Находившийся под незримым и весьма опасным покровительством ”гения всех времен и народов”, он никогда не стал сталинистом в полном смысле слова, осмеливался не произносить раболепных и позорных восхвалений по адресу диктатора. Вряд ли был вполне справедлив Давид Самойлов, назвавший Эренбурга ”крайне западным флангом сталинизма”. Ведь всего лишь через несколько месяцев после смерти диктатора он написал повесть ”Оттепель”, название которой вошло не только в повседневный лексикон, но и в инструментарий обществоведов всего мира разных направлений в качестве определения того нового периода развития, в который вступила страна. Это определение сохраняется поныне — через полвека.

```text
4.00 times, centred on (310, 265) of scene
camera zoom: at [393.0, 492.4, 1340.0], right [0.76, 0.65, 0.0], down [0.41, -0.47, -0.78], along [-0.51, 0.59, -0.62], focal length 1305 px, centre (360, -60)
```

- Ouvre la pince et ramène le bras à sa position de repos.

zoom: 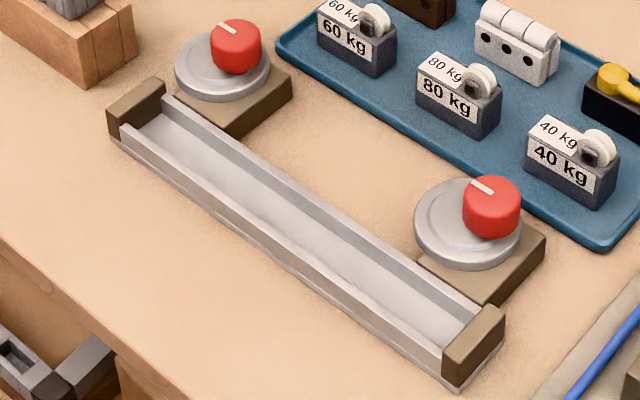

Творческую деятельность Эренбурга увенчали его мемуары ”Люди, годы, жизнь” — подлинная летопись эпохи, честный, хотя и субъективный рассказ о пережитом, исключительно ценный источник для познания человеческой комедии, называемой историей, который читается с неослабевающим интересом.
У Владимира Высоцкого есть стихотворение-песня ”Канатоходец” со словами:
Посмотрите, — вот он без страховки идет.
Чуть правее наклон — упадет, пропадет!
Чуть левее наклон — все равно не спасти…
Но, должно быть, ему очень нужно пройти
Четыре четверти пути.
Сказанное Высоцким можно было бы отнести к огромному числу людей, переживших сталинскую тиранию. Но к Эренбургу относились они в особой степени.
Одна из загадок Эренбурга — в том, что он смог занять столь высокое положение в официальном советском истеблишменте, совершенно не отказываясь, более того, многократно подчеркивая свое еврейство. Не только сохранив отцовскую фамилию, но и никогда не пользуясь псевдонимами, он, правда, русифицировал свои имя и отчество (зарегистрирован при рождении он был как Элияху Хиршевич), но это было сделано тогда, когда официальным антисемитизмом в СССР еще и не пахло (не было тогда и самого СССР!), и только с целью облегчить общение.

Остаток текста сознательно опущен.